Will councils’ lack of action plan make them vulnerable to the housing speculators?
Three local authorities in Essex have failed to produce the Housing Delivery Test Action Plan required of them by government.
They are among just 21 across the country to have not published the plans, which they are instructed to do if they under-deliver on housebuilding targets. The plans should set out how they intend to address the issue.
Research by Planning revealed that, of the 108 authorities required to produce an action plan after the results of the first test, 81 had not done so by the start of this month (October).
Three – Poole, Christchurch and Bournemouth – have merged into one authority, BCP Council, which had its action plan approved this month, while of the other 25 advised to produce a plan in February, when the HDT results were announced, four have either recently adopted their Local Plan or progressed it to an advanced stage, meaning their housing need figures and housing delivery test results are about to be superseded.
That leaves 21 who have not put forward a plan, among them Braintree, Brentwood and Castle Point.

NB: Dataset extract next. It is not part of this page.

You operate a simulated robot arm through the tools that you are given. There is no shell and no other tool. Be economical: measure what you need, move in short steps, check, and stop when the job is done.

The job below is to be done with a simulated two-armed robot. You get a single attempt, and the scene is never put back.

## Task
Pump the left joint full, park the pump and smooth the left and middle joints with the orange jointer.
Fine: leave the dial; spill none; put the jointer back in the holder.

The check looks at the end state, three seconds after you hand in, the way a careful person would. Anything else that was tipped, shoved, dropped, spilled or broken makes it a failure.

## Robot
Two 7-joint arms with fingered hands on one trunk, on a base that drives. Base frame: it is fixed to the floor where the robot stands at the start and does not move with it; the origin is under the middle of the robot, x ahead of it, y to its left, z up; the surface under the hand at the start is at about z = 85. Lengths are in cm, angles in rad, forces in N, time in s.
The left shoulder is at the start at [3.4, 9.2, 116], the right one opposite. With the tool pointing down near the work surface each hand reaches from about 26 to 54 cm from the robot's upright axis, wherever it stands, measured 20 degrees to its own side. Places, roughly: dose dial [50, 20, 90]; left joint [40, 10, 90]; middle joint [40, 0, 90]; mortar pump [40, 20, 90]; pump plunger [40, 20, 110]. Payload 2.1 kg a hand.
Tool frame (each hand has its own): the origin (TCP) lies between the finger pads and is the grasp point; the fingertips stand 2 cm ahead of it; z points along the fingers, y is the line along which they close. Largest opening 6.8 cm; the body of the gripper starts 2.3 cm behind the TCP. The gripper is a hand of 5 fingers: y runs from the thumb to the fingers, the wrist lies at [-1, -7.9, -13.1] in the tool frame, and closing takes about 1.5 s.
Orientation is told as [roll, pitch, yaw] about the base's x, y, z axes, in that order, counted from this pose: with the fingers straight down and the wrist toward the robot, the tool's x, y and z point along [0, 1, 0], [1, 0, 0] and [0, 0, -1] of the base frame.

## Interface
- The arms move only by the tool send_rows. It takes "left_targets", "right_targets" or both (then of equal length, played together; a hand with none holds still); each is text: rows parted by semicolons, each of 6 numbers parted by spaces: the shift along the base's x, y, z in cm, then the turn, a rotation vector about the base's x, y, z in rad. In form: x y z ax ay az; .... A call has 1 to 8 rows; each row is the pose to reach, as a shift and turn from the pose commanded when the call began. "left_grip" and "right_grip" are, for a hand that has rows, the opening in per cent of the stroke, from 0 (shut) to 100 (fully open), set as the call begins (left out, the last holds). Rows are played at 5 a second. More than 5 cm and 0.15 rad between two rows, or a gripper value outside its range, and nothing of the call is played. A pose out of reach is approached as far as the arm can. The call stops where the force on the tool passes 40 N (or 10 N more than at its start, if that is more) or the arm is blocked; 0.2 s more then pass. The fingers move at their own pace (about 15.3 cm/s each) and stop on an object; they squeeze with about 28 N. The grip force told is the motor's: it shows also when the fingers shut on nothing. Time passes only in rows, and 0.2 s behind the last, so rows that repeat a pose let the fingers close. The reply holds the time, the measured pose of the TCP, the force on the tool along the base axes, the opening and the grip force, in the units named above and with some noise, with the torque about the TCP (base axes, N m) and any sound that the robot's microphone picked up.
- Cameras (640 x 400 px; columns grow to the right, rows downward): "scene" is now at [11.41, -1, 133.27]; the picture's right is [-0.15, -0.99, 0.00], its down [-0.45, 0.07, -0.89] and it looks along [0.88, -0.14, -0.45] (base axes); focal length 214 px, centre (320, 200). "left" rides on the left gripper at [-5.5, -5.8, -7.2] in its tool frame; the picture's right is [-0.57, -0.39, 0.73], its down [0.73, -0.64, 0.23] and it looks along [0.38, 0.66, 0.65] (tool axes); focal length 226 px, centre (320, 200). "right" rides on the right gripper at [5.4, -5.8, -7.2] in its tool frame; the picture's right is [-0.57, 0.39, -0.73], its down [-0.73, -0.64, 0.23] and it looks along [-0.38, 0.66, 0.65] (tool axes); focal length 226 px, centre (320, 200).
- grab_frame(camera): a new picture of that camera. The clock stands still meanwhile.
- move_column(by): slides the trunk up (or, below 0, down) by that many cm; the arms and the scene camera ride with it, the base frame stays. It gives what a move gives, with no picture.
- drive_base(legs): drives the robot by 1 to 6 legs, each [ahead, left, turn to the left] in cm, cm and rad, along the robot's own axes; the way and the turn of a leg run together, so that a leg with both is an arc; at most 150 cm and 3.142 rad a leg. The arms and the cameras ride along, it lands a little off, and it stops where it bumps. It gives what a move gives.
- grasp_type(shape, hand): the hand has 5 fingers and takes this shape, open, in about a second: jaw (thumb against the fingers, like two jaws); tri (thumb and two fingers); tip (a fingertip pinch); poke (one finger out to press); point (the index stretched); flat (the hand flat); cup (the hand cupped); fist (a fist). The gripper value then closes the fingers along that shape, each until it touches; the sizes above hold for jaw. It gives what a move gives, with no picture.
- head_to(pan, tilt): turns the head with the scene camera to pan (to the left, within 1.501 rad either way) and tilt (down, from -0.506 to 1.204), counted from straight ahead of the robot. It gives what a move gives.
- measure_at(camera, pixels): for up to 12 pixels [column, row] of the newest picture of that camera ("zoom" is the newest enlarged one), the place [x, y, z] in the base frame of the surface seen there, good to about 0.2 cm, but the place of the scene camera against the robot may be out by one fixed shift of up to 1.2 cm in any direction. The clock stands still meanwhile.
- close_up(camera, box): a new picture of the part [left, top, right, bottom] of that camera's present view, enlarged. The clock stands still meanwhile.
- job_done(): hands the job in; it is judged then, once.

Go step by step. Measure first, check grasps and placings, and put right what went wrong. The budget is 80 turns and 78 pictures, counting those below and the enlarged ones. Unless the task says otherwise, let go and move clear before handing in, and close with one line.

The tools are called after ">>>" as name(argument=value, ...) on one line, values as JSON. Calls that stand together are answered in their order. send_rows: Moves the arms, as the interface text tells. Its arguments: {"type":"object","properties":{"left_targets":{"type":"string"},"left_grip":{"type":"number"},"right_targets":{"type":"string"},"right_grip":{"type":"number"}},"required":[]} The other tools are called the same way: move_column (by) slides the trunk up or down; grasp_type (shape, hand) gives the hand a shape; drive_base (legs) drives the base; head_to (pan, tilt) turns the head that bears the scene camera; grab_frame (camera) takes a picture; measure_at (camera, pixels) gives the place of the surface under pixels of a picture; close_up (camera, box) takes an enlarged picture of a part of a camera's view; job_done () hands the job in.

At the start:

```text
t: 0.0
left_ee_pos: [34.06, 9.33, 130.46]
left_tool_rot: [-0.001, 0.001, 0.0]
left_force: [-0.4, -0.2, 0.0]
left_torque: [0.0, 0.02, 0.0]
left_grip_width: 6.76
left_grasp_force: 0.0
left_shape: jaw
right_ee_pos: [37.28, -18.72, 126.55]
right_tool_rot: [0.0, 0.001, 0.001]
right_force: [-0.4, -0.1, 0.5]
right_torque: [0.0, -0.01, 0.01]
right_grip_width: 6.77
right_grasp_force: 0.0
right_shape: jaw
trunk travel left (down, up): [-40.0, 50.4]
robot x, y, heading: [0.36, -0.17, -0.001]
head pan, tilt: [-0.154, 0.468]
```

Richard Crawley, of the Local Government Association’s Planning Advisory Service, which carried out action plan training sessions with local authorities, put the failure down to the complexities of gaining political sign-off and the plan deadline falling in the August holiday period.
However, he told Planning: “Inevitably, there will be some places who say these plans are not relevant for us and we are not going to do one.
“The view of the government is that the action plan is not a punishment or homework but something that councils should be doing for their own benefit.”
The problem, he suggests, it is that will be difficult for councils to appear at an appeal without an action plan and “be able to argue that their plan is up to date and working”.
Michael Knott, of consultancy Barton Willmore, endorsed that view, saying it was “very likely the case that the absence of an action plan would be viewed dimly by an inspector considering housing land supply”.